━━ Data segment ━━
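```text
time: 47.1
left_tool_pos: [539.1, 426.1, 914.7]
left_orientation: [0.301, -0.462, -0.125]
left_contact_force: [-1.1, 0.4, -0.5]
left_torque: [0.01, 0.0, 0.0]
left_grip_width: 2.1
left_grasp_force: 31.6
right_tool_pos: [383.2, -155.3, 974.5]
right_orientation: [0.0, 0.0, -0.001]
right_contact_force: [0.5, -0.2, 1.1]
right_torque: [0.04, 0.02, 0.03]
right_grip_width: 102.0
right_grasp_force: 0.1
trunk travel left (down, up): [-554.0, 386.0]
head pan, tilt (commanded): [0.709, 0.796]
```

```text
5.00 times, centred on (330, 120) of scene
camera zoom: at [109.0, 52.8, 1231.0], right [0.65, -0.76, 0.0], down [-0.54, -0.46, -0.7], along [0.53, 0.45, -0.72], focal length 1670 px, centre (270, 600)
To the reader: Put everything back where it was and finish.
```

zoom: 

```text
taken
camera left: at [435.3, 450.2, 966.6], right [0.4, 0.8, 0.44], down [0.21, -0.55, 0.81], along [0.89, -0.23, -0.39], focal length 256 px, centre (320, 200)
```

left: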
━━━
> Given problem: Review the material and copy each line in which the word "along" appears.

> Reply:
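camera zoom: at [109.0, 52.8, 1231.0], right [0.65, -0.76, 0.0], down [-0.54, -0.46, -0.7], along [0.53, 0.45, -0.72], focal length 1670 px, centre (270, 600)
camera left: at [435.3, 450.2, 966.6], right [0.4, 0.8, 0.44], down [0.21, -0.55, 0.81], along [0.89, -0.23, -0.39], focal length 256 px, centre (320, 200)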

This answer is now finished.